What can you tell me about the origins of Near Zennor?
I actually had the title in mind long before I had any idea as to what the story would be about. Since the late 1990s I’ve visited West Penwith a number of times and was always so struck by the landscape, which I found (find) beautiful yet also somewhat sinister. As my original author’s notes states, the inexplicable events that Evelyn experiences as a girl in fact happened to myself and two friends when we were 13. To this day, I have no explanation for them; I only know they actually occurred. For decades I’ve had that in the back of my mind as something to use in a story, and it finally all came together in “Near Zennor.”
I started this story in London, and was headed to West Penwith to continue working on it. Right before I left, I learned that one of my oldest and closest friends back in the US had suffered a cerebral aneurysm. He was in a coma and died the day I returned home. So that sense of dread and grief colored the few days that I was in Penwith, and fed into the story when I finally returned home and finished writing it.
Dread is the theme that pops to mind most readily while reading this: it’s almost more terrifying than an actual horror. How important is the buildup in a story?

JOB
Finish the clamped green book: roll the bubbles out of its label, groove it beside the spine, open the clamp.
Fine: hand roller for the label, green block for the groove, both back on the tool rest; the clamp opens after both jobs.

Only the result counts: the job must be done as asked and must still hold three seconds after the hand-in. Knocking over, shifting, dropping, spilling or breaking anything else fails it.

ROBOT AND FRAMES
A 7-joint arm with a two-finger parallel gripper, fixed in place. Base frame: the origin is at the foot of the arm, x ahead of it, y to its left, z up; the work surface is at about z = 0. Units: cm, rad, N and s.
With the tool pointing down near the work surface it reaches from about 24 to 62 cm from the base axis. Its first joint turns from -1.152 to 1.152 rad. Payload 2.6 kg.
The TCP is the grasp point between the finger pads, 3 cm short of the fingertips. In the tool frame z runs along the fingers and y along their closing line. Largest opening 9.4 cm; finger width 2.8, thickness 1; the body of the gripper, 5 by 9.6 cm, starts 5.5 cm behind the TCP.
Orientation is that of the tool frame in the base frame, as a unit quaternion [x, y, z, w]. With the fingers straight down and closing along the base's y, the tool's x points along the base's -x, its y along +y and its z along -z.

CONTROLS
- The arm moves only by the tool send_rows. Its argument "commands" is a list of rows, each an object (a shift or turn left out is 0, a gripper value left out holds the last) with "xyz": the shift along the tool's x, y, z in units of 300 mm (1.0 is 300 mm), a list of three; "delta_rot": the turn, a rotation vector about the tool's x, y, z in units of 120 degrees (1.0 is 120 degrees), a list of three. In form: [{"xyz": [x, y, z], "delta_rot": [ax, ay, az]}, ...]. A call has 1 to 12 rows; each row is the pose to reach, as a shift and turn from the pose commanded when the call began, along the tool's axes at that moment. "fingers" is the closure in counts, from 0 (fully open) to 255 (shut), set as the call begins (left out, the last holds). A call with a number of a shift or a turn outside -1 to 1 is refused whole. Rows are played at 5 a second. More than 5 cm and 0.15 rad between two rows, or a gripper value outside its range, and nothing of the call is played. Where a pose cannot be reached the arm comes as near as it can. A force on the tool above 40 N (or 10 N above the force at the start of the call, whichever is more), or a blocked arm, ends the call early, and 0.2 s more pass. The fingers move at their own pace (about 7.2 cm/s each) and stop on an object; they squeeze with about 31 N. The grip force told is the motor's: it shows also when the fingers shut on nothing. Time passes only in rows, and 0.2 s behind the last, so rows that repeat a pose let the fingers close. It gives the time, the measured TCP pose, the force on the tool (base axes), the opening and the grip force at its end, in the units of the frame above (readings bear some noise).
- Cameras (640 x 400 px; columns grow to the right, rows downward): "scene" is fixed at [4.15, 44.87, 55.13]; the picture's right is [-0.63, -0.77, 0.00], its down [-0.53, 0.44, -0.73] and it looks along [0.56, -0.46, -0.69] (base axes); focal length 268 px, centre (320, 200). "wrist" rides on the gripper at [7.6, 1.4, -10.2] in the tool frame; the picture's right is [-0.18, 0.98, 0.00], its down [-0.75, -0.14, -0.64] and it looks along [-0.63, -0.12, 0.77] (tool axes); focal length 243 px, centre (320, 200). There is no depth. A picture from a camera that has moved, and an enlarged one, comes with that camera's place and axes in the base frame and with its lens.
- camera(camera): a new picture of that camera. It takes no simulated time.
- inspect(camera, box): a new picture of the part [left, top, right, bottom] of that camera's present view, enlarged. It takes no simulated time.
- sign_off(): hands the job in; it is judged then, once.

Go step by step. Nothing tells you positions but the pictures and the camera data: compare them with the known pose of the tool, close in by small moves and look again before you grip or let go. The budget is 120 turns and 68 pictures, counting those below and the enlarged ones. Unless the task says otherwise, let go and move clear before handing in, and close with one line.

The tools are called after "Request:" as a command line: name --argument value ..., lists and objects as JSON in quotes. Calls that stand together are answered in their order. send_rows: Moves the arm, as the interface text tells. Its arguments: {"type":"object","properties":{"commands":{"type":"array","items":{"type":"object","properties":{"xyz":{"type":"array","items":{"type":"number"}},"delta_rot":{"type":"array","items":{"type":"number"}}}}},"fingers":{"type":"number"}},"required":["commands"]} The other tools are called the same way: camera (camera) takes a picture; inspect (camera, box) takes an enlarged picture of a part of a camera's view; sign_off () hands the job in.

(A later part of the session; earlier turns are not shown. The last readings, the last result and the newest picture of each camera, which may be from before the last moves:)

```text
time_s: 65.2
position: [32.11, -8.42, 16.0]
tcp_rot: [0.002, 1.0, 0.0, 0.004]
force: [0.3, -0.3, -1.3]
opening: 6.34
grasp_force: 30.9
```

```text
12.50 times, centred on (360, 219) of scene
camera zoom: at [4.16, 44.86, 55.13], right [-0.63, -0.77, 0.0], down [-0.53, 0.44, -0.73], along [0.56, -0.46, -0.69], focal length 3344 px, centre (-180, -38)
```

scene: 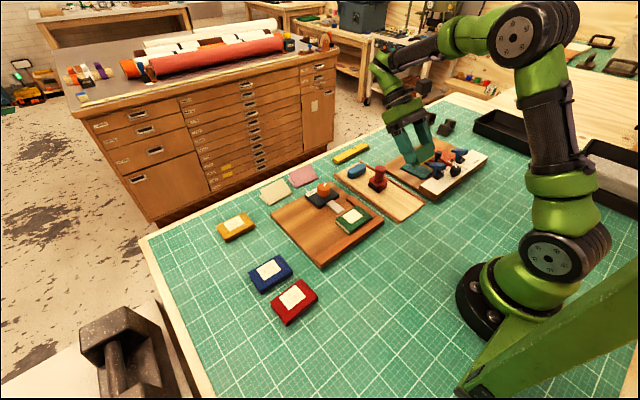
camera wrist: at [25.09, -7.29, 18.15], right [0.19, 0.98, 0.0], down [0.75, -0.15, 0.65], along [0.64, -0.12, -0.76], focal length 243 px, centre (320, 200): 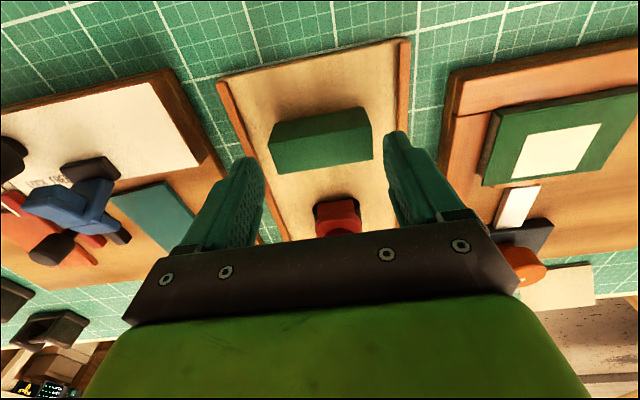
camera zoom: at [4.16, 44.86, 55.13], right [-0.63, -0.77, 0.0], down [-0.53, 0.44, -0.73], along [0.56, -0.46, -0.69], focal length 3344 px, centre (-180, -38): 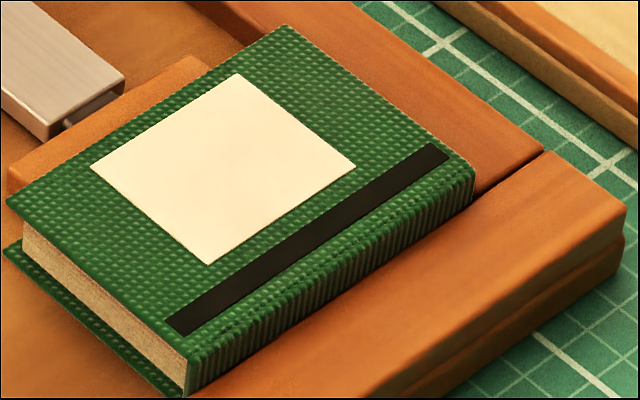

I’ve long wanted write a Robert Aickman-style story — his work is so brilliant and utterly sui generis, and no matter how often i read his work, I can never figure out how he does it. It’s like trying to figure out how a master magician performs a seemingly impossible sleight-of-hand. I think that genuine dread is a more difficult emotion to evoke and sustain than horror, so I set myself the challenge of trying to write something that relied on a burgeoning sense of unease, culminating in the horror vacuii that Jeffrey experiences at the end. It’s a long slow build, and mostly I just drew on my own recent memory of wandering the moors on the cliffs surrounding Treen, looking for ancient barrows and standing stones with the wind tearing up off the ocean, and grieving for my friend.
There’s a heavy influence of English folklore and mythology in the locations that you’ve picked: what drew you towards these?
I’ve always loved British folklore. Oddly, I hadn’t realized there was a Time in Faerie story set near Zennor till after I had plotted out the story. The innkeeper at the place where we stayed in Penwith told me about a local ruin known as “Cherry’s House.” I went looking for it (I didn’t find it), and later she showed me a book containing a version of “Cherry of Zennor.” It was creepily similar to the story I was writing. Very strange.
I have a hard time thinking of my story now, because so many of the circumstances that fed into it were so disturbing.